Dear Friends and Neighbors,
With about one third of this “short” legislative session behind us, House Democrats are making good progress on many important issues facing families in our state. We have already passed off the virtual House floor two bills to make improvements to WA Cares to ensure the success of Washington’s nation-leading long term care social security program. We are also continuing our work to confront the challenge of climate change by making sure climate resiliency is included in the comprehensive planning that shapes many of our communities.
Those are just two of the issues we have taken votes on this year, and we have so much more work ahead of us to address our state’s most urgent needs.
I hope you will join your 21st Legislative District delegation—Sen. Marko Liias, Rep. Lillian Ortiz-Self, and me—for a virtual town hall on Monday, January 31 at 6pm. This is an important chance for us to hear about the issues that are important to you, and to answer your questions and concerns about the legislative session.

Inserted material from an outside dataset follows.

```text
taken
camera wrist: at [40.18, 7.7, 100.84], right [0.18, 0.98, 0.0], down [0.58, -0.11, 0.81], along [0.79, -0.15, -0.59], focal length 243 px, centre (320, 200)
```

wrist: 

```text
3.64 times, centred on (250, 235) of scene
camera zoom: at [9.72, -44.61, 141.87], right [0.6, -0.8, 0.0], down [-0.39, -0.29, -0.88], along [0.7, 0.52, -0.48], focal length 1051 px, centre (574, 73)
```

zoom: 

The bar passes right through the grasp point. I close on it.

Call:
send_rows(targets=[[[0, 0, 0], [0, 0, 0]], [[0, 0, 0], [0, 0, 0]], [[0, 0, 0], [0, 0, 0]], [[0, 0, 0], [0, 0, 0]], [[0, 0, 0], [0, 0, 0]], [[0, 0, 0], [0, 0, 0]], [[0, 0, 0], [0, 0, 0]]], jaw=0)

Video update from the virtual session
Check out my latest video where I respond to your emails about my legislation to protect tenants from excessive rent increases, the two bills we recently passed to make necessary changes to the WA Cares program, and a bill to address the workloads of health care workers.
The Solitary Confinement Restriction Act
Washington’s Department of Corrections (DOC) has made strides to reduce the use of solitary confinement, but there’s more to be done to restrict the use of this practice that the United Nations has likened to torture. Even DOC has published reports affirming that it is harmful.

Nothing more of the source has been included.